POWELL, Wyo. — Heart Mountain Interpretive Center has opened “The Art of Jimmy Mirikitani,” a powerful and visually striking new exhibition that will be display through April 11.

The exhibit showcases the vibrant and deeply personal artwork of Jimmy Tsutomu Mirikitani, a fiercely independent Japanese American artist whose life and creations speak to resilience, memory, and healing.

Born in 1920 in Sacramento, Mirikitani moved to Hiroshima when he was four years old and returned to the U.S. shortly before the outbreak of World War II. He and his family were incarcerated at the Tule Lake camp in Northern California and then at Crystal City, Texas.

In the decades following the war, Mirikitani lived in New York City, where he endured periods of homelessness while creating art and engaging with some of the leading figures of American art, such as painter Jackson Pollock.

He died at age 92 in New York in 2012.

Jimmy Mirikitani

The exhibit was curated by Roger Shimomura, a noted Japanese American artist and former incarceree, and produced by the Wing Luke Museum of Seattle. It was created in association with “The Cats of Mirikitani,” a 2006 documentary produced by Linda Hattendorf and Masa Yoshikawa.

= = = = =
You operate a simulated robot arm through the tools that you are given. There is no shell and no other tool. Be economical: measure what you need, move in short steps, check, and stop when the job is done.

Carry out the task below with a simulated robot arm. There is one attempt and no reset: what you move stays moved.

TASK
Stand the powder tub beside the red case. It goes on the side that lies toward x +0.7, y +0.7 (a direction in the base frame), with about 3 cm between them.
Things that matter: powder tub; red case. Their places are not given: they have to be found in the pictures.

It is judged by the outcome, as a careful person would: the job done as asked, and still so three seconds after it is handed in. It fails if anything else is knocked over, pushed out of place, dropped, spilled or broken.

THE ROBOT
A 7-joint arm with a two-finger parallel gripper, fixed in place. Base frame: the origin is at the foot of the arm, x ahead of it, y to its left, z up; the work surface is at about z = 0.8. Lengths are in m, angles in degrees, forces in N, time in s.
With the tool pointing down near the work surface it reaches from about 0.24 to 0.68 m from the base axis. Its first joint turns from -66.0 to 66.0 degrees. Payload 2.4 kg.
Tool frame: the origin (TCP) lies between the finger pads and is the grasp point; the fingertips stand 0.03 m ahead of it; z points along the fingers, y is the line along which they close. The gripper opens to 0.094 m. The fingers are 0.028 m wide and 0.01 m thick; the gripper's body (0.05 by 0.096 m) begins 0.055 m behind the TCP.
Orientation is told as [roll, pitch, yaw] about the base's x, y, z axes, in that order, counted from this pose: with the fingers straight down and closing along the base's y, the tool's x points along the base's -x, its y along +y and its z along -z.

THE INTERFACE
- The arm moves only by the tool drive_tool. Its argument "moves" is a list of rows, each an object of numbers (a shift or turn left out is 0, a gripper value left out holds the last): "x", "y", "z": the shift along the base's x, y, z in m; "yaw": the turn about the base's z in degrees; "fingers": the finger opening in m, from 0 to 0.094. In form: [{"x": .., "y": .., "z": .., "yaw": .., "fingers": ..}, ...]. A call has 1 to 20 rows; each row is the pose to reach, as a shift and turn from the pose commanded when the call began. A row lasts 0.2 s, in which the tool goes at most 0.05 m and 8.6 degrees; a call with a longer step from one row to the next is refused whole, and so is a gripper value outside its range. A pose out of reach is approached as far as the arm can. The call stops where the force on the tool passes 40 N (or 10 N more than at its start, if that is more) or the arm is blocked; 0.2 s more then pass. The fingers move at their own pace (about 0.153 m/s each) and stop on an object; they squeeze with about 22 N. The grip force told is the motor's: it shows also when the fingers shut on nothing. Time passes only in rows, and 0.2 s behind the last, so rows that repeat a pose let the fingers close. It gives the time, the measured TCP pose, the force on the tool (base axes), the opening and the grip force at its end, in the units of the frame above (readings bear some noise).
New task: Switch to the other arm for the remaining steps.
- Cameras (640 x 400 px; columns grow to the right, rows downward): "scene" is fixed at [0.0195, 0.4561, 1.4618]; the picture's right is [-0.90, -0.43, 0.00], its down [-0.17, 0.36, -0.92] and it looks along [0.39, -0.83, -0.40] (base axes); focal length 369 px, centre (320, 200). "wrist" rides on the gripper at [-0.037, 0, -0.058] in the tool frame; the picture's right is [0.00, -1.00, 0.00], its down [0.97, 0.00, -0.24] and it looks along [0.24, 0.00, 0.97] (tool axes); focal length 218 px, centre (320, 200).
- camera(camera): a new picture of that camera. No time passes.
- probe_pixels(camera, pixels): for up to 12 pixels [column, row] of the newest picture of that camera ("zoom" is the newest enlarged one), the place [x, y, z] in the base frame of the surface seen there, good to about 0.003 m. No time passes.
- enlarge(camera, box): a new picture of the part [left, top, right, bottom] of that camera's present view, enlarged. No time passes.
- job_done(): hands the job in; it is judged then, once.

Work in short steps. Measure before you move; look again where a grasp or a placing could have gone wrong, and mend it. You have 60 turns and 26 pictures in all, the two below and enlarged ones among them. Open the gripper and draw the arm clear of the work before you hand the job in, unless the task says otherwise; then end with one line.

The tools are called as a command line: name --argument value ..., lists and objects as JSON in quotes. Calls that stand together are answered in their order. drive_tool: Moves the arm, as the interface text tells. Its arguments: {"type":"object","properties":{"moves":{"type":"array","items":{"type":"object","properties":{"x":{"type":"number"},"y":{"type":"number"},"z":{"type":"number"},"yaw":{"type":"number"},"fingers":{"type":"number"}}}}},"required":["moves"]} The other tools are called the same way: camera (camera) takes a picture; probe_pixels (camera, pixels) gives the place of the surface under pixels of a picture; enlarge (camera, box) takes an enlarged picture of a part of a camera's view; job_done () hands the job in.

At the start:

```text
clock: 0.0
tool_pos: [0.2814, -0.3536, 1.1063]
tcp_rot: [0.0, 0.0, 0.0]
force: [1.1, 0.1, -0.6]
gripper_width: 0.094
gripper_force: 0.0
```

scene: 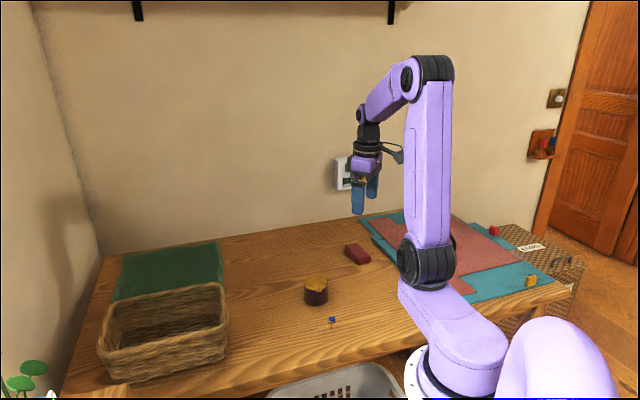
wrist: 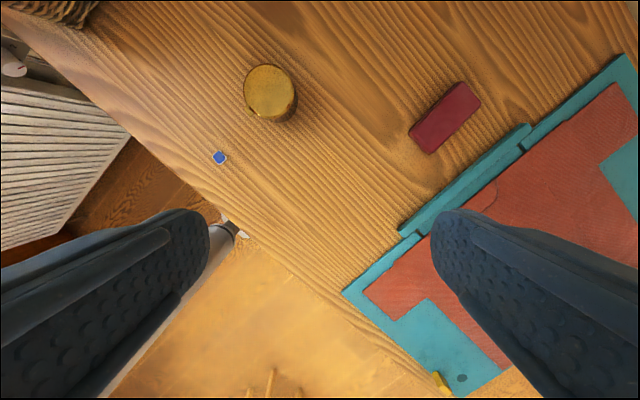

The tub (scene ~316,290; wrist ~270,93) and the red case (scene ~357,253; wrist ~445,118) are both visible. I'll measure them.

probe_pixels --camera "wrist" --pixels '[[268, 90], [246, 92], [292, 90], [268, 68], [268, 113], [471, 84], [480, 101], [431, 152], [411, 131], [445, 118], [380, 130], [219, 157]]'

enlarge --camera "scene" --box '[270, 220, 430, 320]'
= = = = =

This remarkable exhibition offers a moving exploration of the lasting effects of war, discrimination, and displacement, as well as the restorative power of creativity. The themes reflected in Mirikitani’s work include Japanese American incarceration, Hiroshima and nuclear warfare, 9/11 and its aftermath, aging and caregiving in America, and immigration.

The Heart Mountain Wyoming Foundation, a Smithsonian affiliate, preserves the site where some 14,000 Japanese Americans were unjustly incarcerated in Wyoming from 1942 through 1945. Their stories are told within the foundation’s museum, Heart Mountain Interpretive Center, and its affiliated Mineta-Simpson Institute, located between Cody and Powell. For more information, call (307) 754-8000 or email info@heartmountain.org.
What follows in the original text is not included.